The War On Hackers

Corey Thuen was a developer at the Idaho National Laboratory who helped to develop a network-visualization tool called Sophia. Then Battelle Energy, the company that manages the INL, rejected the notion of open-sourcing Sophia, and instead licensed it for commercial use to a company called NexDefense.

So Thuen created a separate-but-similar open-source tool called Visdom, written in entirely different languages. (He stresses: “Visdom is not a translation of Sophia from C to the languages in which Visdom is written. We did not have the Sophia code when we created Visdom.“) And what happened? That’s right: Battelle sued him.

No, wait, it gets even worse. Because Thuen identified himself as a “hacker” — he’s a security researcher who’s worked for the FBI, among others — the judge had his computer seized without notice on the grounds that:

there are national security implications associated with an open-source release … In addition, the defendants have identified themselves as hackers, as discussed above. A well-known characteristic of hackers is that they cover their tracks … The tipping point for the Court comes from evidence that the defendants – in their own words – are hackers. By labeling themselves this way, they have essentially announced that they have the necessary computer skills and intent to simultaneously release the code publicly and conceal their role in that act.

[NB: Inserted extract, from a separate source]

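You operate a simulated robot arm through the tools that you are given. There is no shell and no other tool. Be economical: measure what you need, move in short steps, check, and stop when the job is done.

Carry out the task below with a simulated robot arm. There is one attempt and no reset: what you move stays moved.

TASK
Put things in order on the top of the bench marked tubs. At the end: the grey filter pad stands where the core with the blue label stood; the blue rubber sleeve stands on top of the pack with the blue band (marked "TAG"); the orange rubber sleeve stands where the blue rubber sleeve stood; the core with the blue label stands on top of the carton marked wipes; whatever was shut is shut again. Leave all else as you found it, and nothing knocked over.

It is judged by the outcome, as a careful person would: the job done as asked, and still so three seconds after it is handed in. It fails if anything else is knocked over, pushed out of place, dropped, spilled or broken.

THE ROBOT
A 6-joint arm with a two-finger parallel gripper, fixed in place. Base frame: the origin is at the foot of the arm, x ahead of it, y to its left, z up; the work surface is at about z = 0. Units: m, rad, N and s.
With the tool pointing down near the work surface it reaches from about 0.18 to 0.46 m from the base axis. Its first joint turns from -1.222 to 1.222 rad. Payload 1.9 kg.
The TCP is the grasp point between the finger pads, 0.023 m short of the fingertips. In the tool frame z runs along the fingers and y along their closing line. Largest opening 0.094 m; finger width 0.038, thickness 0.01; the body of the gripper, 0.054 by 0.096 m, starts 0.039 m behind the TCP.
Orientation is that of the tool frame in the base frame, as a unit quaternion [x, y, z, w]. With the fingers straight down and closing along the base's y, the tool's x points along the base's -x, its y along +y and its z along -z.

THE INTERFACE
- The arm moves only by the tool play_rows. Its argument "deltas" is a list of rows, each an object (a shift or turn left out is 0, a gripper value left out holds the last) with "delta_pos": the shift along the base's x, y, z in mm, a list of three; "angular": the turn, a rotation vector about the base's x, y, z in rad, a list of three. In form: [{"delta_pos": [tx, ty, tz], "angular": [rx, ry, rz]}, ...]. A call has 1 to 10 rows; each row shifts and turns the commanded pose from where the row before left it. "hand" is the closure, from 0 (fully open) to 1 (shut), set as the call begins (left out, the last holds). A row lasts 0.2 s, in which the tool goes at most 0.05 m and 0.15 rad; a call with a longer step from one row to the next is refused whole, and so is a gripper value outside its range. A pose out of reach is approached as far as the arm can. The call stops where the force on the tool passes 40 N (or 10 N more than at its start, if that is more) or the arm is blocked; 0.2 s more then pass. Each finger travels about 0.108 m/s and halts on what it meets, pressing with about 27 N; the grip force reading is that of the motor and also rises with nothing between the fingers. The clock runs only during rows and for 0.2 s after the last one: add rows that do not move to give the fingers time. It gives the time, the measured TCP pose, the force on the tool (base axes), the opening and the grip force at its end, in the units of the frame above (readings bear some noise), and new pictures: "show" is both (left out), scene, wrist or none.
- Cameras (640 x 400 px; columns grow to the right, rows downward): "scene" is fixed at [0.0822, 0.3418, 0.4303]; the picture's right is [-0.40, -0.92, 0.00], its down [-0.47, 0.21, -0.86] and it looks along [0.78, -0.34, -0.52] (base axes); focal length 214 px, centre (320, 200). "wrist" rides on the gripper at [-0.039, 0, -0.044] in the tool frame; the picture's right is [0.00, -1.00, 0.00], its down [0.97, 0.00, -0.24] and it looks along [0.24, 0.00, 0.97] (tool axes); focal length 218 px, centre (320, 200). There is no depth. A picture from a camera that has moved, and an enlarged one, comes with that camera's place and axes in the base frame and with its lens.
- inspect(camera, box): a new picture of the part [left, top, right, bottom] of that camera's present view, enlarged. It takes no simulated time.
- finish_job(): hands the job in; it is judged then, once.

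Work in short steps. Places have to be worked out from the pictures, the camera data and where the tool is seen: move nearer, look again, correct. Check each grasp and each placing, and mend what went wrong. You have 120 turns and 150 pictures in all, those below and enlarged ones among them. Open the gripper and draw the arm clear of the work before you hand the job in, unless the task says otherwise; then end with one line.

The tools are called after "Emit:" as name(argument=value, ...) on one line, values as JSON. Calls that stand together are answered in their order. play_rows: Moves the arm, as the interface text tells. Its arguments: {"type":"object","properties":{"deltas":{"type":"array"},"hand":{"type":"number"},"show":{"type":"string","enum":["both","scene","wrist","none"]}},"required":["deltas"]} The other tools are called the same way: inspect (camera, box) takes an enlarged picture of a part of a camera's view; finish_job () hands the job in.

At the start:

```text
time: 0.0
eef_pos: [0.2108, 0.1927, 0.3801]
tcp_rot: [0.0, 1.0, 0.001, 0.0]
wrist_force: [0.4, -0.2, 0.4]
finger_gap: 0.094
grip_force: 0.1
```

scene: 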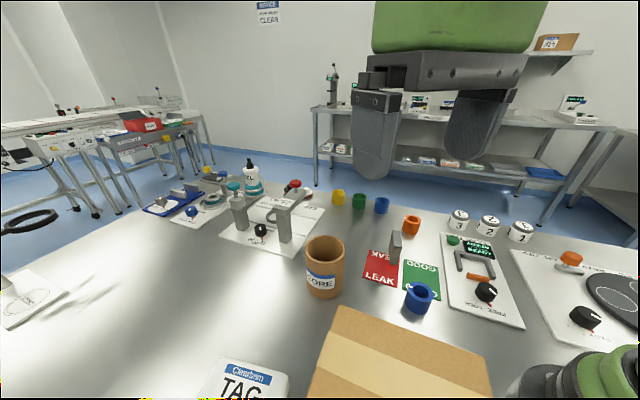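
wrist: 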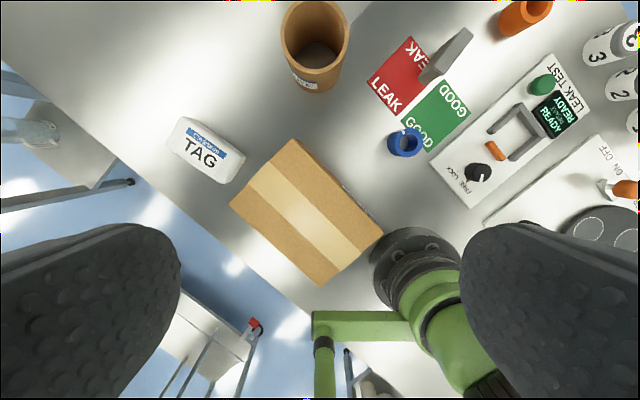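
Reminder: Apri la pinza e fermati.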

There is so much so wrong here that I scarcely know where to begin. Should we be more outraged by Battelle’s decision to license, rather than open-source, code developed with taxpayer money? By their breathtakingly broad patent application? By the idea that their belatedlyregistered copyright should apply to similar code written independently in different languages? By the amazing contention that an open-source version of a network visualization tool would have “national security implications”? Or by the notion that those who call themselves “hackers” are advertising to the world their intent to break the law?

…This seems like a good time to link you to the Visdom Legal Defense fund, because Mr. Thuen has a very expensive road ahead of him.

But let’s also step back and take a look at the larger picture here. It’s not like this is the first hacker panic in recent memory, or the first time that the American legal system has decided to aim bizarrely huge howitzers at alleged hackers and/or computer-related crimes. Think of Aaron Swartz, threatened with 35 years in prison; Chelsea Manning, charged with the capital crime of “aiding the enemy”; Andrew Auernheimer, jailed for years for the crime of incrementing a URL; and Barrett Brown, indicted for copying-and-pasting a link.

It doesn’t help that the mainstream understanding of “hacker” does indeed mean “criminal,” whereas the tech-world definition is very different. But there’s a lot more going on here than just a semantic misunderstanding. I think hackers — and all computer experts — are increasingly perceived as more dangerous than other potential criminals … because, perhaps rightly, they’re seen as more powerful.

Hacker technology is increasingly seen to be encroaching on domains that were, until recently, the exclusive purview of nation-states. Who needs a central bank or fiat state currency when you’ve got Bitcoin? What happens when the state monopoly on violence is subverted by 3D-printed guns? (Hence the recent hilarious hysteria.) Or when Edward Snowden and his ilk decide that it’s their individual duty to watch — and report on — the NSA watchmen? Or when intellectual property rights are honored more in the breach than the observance?

What happens is that the empire strikes back, of course. Two years ago Cory Doctorow gave a talk to the Chaos Computer Congress in Berlin entitled “The Coming War On General-Purpose Computing.” (And the great Vernor Vinge was way ahead in his novel Rainbows End.) As Doctorow put it:

…all of our sociopolitical problems in the future will have a computer inside them, too—and a would-be regulator saying stuff like this:

“Make it so that self-driving cars can’t be programmed to drag race”

“Make it so that bioscale 3D printers can’t make harmful organisms or restricted compounds”

Which is to say: “Make me a general-purpose computer that runs all programs except for one program that freaks me out.”

I submit that:

  1. The ongoing saga of judges and elected officials coming down particularly hard on computer crimes and hackers is happening in part because, on some level, whether it’s conscious awareness or unconscious cultural context, hackers are seen not as mere miscreants, but as dangerous enemies of the fundamental established order of society.
  2. This “war on hackers” is actually just the first salvo in the war on general-purpose computing.

So throw Corey Thuen some money, would you? And then buckle your seat belt. Because if I’m right, then this next decade is going to be an awfully bumpy ride.